▽

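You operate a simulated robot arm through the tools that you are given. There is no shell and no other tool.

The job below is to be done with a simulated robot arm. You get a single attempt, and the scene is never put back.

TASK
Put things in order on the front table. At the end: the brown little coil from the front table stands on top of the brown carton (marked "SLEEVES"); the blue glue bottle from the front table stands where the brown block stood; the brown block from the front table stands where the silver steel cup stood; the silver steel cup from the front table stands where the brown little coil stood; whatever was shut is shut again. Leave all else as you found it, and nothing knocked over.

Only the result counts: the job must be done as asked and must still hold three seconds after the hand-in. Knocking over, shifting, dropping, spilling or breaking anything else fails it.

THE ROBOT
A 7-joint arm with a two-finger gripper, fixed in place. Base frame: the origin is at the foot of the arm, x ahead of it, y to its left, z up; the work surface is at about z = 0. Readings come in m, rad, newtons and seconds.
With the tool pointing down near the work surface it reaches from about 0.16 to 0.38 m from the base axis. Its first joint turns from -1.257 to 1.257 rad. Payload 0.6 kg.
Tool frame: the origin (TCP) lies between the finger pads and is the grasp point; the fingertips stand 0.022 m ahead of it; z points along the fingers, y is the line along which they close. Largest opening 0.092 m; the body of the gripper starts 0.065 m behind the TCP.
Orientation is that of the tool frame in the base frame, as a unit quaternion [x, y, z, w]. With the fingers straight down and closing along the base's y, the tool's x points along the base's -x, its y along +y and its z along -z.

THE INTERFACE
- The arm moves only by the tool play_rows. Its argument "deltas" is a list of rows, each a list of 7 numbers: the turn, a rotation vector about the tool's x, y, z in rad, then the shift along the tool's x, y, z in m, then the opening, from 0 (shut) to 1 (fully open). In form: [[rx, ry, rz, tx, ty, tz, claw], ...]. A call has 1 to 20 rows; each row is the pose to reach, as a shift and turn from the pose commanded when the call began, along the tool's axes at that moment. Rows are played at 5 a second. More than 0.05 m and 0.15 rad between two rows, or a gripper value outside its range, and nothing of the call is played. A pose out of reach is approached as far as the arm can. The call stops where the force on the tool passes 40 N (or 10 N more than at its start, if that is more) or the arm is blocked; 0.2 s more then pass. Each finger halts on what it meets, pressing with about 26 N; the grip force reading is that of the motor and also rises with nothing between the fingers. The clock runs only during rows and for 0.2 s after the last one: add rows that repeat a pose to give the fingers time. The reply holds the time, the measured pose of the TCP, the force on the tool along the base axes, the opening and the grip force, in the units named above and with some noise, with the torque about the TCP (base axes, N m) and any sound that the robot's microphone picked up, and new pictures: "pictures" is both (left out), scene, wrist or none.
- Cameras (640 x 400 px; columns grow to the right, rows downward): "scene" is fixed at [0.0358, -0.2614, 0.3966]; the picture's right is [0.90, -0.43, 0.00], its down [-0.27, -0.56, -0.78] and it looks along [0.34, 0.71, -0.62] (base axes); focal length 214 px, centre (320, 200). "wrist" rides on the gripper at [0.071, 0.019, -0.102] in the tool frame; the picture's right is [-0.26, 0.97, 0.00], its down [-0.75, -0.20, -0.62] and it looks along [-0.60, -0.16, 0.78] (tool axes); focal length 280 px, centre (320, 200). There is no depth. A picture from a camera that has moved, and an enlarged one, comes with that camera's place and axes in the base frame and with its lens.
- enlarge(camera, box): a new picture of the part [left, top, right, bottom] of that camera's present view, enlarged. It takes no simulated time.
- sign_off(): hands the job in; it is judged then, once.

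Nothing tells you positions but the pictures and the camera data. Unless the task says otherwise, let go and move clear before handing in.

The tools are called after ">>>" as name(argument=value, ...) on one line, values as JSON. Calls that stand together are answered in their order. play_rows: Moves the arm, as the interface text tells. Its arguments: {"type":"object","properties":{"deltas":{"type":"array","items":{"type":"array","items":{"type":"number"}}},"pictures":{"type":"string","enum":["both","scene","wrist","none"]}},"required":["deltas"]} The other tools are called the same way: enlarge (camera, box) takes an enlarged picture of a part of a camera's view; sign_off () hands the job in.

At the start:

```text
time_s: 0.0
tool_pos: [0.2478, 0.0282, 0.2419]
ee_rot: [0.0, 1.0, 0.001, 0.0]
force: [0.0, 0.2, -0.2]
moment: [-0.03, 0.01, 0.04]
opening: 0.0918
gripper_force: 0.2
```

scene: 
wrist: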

△

**Goal**
Retype the data exactly as given.

**Response below**
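You operate a simulated robot arm through the tools that you are given. There is no shell and no other tool.

The job below is to be done with a simulated robot arm. You get a single attempt, and the scene is never put back.

TASK
Put things in order on the front table. At the end: the brown little coil from the front table stands on top of the brown carton (marked "SLEEVES"); the blue glue bottle from the front table stands where the brown block stood; the brown block from the front table stands where the silver steel cup stood; the silver steel cup from the front table stands where the brown little coil stood; whatever was shut is shut again. Leave all else as you found it, and nothing knocked over.

Only the result counts: the job must be done as asked and must still hold three seconds after the hand-in. Knocking over, shifting, dropping, spilling or breaking anything else fails it.

THE ROBOT
A 7-joint arm with a two-finger gripper, fixed in place. Base frame: the origin is at the foot of the arm, x ahead of it, y to its left, z up; the work surface is at about z = 0. Readings come in m, rad, newtons and seconds.
With the tool pointing down near the work surface it reaches from about 0.16 to 0.38 m from the base axis. Its first joint turns from -1.257 to 1.257 rad. Payload 0.6 kg.
Tool frame: the origin (TCP) lies between the finger pads and is the grasp point; the fingertips stand 0.022 m ahead of it; z points along the fingers, y is the line along which they close. Largest opening 0.092 m; the body of the gripper starts 0.065 m behind the TCP.
Orientation is that of the tool frame in the base frame, as a unit quaternion [x, y, z, w]. With the fingers straight down and closing along the base's y, the tool's x points along the base's -x, its y along +y and its z along -z.

THE INTERFACE
- The arm moves only by the tool play_rows. Its argument "deltas" is a list of rows, each a list of 7 numbers: the turn, a rotation vector about the tool's x, y, z in rad, then the shift along the tool's x, y, z in m, then the opening, from 0 (shut) to 1 (fully open). In form: [[rx, ry, rz, tx, ty, tz, claw], ...]. A call has 1 to 20 rows; each row is the pose to reach, as a shift and turn from the pose commanded when the call began, along the tool's axes at that moment. Rows are played at 5 a second. More than 0.05 m and 0.15 rad between two rows, or a gripper value outside its range, and nothing of the call is played. A pose out of reach is approached as far as the arm can. The call stops where the force on the tool passes 40 N (or 10 N more than at its start, if that is more) or the arm is blocked; 0.2 s more then pass. Each finger halts on what it meets, pressing with about 26 N; the grip force reading is that of the motor and also rises with nothing between the fingers. The clock runs only during rows and for 0.2 s after the last one: add rows that repeat a pose to give the fingers time. The reply holds the time, the measured pose of the TCP, the force on the tool along the base axes, the opening and the grip force, in the units named above and with some noise, with the torque about the TCP (base axes, N m) and any sound that the robot's microphone picked up, and new pictures: "pictures" is both (left out), scene, wrist or none.
- Cameras (640 x 400 px; columns grow to the right, rows downward): "scene" is fixed at [0.0358, -0.2614, 0.3966]; the picture's right is [0.90, -0.43, 0.00], its down [-0.27, -0.56, -0.78] and it looks along [0.34, 0.71, -0.62] (base axes); focal length 214 px, centre (320, 200). "wrist" rides on the gripper at [0.071, 0.019, -0.102] in the tool frame; the picture's right is [-0.26, 0.97, 0.00], its down [-0.75, -0.20, -0.62] and it looks along [-0.60, -0.16, 0.78] (tool axes); focal length 280 px, centre (320, 200). There is no depth. A picture from a camera that has moved, and an enlarged one, comes with that camera's place and axes in the base frame and with its lens.
- enlarge(camera, box): a new picture of the part [left, top, right, bottom] of that camera's present view, enlarged. It takes no simulated time.
- sign_off(): hands the job in; it is judged then, once.

Nothing tells you positions but the pictures and the camera data. Unless the task says otherwise, let go and move clear before handing in.

The tools are called after ">>>" as name(argument=value, ...) on one line, values as JSON. Calls that stand together are answered in their order. play_rows: Moves the arm, as the interface text tells. Its arguments: {"type":"object","properties":{"deltas":{"type":"array","items":{"type":"array","items":{"type":"number"}}},"pictures":{"type":"string","enum":["both","scene","wrist","none"]}},"required":["deltas"]} The other tools are called the same way: enlarge (camera, box) takes an enlarged picture of a part of a camera's view; sign_off () hands the job in.

At the start:

```text
time_s: 0.0
tool_pos: [0.2478, 0.0282, 0.2419]
ee_rot: [0.0, 1.0, 0.001, 0.0]
force: [0.0, 0.2, -0.2]
moment: [-0.03, 0.01, 0.04]
opening: 0.0918
gripper_force: 0.2
```

scene: 
wrist: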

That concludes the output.